PSNC 2015: Managing Administrative and Investment Fees

According to two panelist experts speaking at PSNC 2015, relying on publicly available fee benchmarking is generally not a marker of top-performing plans and plan sponsors.

“We really only do custom fee benchmarking with our clients,” said plan adviser Barbara Best, principal at Capital Strategies Investment Group LLC, during a panel session at the 10th annual PLANSPONSOR National Conference. “For the most part, you can drive a truck through the results of public benchmarking.”

Best’s firm advises on some $10 billion in plan assets and seeks to deliver a holistic approach to retirement plan services. She says working with this book of business clearly shows customized and thoughtful plan fee benchmarking leads to greater understanding of plan operations and plan success—and that choosing the wrong resources for fee benchmarking can actually decrease understanding of whether a plan is getting a good value for administration and investment services.   

Also on the panel was Dan Peluse, director of corporate plan services at Wintrust Wealth Management, a firm touching on $1 billion in qualified plan assets. He agreed that fee benchmarking reports that compare a given plan sponsor’s pricing with a general industry average—or even a random sampling of plans from across the defined contribution (DC) universe—can’t effectively demonstrate whether or not a sponsor is getting a good deal on fees.

“You need to be folding certain assumptions about your plan into any fee benchmarking that you’re doing,” Best noted. “One of our plan clients has a decentralized payroll system, for example, and that has huge implications for the complexity of managing deferrals and administration in a compliant way. That’s the type of thing that has to be baked into fee benchmarking for it to be truly informative from the price-value perspective.” 

NEXT: Complex plans might call for an RFP.

Depending on the complexity of a plan, Peluse suggested conducting a full request for proposal (RFP) to get a pulse on how current fees align with what may be available in the plan services marketplace.

“I absolutely agree there can be serious accuracy and comparability issues with public benchmarks,” Peluse said. “The only way to get the real picture of whether you could get better pricing for the plan services you require is to go out to the market and see what the market is yielding.”

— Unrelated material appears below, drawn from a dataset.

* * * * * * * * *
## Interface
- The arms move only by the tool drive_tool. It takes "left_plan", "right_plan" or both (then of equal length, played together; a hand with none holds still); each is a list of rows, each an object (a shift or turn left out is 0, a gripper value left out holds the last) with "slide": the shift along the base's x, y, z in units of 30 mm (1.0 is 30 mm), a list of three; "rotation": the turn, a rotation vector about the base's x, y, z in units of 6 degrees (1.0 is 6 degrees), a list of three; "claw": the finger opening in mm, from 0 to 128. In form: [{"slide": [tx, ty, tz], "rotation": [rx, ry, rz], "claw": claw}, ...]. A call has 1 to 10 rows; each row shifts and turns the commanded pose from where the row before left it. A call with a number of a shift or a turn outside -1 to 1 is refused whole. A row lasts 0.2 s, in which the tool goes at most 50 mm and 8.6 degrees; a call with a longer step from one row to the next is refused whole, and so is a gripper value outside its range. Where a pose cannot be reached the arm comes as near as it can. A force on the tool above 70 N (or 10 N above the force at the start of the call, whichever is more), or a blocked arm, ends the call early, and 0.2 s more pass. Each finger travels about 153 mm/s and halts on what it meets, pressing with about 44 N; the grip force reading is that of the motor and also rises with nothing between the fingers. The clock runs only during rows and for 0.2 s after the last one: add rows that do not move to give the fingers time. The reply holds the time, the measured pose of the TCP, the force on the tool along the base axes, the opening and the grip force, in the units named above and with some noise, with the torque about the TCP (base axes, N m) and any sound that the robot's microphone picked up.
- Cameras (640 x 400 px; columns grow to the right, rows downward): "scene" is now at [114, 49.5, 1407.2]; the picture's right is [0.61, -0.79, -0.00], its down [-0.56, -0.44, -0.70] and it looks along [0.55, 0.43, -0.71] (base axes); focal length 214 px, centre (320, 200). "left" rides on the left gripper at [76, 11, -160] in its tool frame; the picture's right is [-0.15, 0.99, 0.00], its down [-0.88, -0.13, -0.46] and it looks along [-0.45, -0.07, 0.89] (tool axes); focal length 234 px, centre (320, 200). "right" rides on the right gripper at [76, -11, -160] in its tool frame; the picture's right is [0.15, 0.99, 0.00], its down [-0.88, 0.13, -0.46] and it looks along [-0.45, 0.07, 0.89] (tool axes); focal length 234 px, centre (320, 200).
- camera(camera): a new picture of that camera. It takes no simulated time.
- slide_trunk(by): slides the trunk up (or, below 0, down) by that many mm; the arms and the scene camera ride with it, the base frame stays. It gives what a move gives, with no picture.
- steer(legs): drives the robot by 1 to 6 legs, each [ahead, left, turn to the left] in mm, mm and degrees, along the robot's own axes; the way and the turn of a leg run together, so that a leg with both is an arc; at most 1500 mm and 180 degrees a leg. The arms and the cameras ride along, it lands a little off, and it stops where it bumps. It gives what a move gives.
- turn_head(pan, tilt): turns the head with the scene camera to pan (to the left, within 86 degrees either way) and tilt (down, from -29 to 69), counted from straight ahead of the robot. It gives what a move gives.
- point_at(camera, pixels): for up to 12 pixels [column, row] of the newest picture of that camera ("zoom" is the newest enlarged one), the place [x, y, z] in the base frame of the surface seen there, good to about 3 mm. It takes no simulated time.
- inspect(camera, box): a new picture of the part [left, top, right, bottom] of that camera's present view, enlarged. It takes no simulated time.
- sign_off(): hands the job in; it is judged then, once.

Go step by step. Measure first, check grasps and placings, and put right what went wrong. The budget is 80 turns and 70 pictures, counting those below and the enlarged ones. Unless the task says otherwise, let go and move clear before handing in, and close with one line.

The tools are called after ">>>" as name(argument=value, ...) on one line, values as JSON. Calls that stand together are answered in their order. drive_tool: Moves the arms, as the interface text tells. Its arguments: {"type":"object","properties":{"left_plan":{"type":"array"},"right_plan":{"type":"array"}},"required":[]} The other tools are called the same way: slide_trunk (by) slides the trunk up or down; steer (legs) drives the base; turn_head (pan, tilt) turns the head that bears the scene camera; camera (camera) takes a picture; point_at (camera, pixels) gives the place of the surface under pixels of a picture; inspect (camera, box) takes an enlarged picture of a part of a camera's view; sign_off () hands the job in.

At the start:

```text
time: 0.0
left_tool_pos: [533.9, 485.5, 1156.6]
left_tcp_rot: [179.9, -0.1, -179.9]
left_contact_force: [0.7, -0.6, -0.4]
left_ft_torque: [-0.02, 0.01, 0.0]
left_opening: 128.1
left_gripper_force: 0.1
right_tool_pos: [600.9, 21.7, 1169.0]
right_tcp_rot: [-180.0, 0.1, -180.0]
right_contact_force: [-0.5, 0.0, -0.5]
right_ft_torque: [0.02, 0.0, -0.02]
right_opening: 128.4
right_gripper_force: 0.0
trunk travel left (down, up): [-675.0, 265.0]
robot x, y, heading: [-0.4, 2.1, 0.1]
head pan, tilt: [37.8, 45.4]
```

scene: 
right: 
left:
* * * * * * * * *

Peluse said he understands many plans won’t have the resources to do a full RFP each year, but he believes all plans should do this type of RFP-driven fee analysis at least every three years. During the interim, customized benchmarking reports can be helpful, he added.

Best suggested that the frequency of RFPs will depend on other factors—such as firm growth or longer periods of strong returns, which can quickly push a plan into new territory in terms of its assets.

“It’s a lot of work for sponsors, there’s no doubt,” Best said. “One bright spot, given the increase in fee disclosure, is that providers are more aggressive today in terms of pricing, and it’s leading to better deals and service for clients.” 

Given all this, what does a good benchmarking report or RFP look like? Peluse urged sponsors not to settle for very high-level comparisons that don’t dig down into the specific pieces of running a plan. 

NEXT: Income products can be somewhat murky in benchmarking.

“We work with our clients to segregate all the costs and understand each piece of running the plan individually,” Peluse explained. “What’s the fee for recordkeeping? What’s the fee for advisory services? What’s the investment management fee? These are all distinct and should be treated that way. We like to lift up the hood and look across all these cost components so that we can get the best deal on each.”

Both Best and Peluse observed that the use of guaranteed income products can create a lot of gray area during fee benchmarking. “It’s hard to do apples-to-apples comparisons in a lot of cases,” Peluse said, “so working with a trusted adviser partner to do this can be really helpful for sponsors.”

Best also warned that, “when you’re doing an RFP and you get the pricing back, you need to ask for all the transaction fees and incidental fees, too. Some providers may charge fees you’re not thinking about—fees for outstanding loans, for example, which can have a big impact.”

The panelists concluded the session, which was moderated by Attila Toth, partner and co-founder of Portfolio Evaluations Inc., by describing the process of sharing fee reports with an incumbent service provider.

“If they come out on top, that’s great, and you have a documented process that you can point to, to show you have considered the fees and value you’re getting,” Best said. “But what happens if the incumbent doesn’t come out on top? We don’t show them which providers said what, but we do give them the exact results. The incumbent almost always will come down to meet you and the range you need. You can really have a strong tool in these negotiations if you have the customized benchmarking or a full RFP report that shows what the current marketplace is doing.”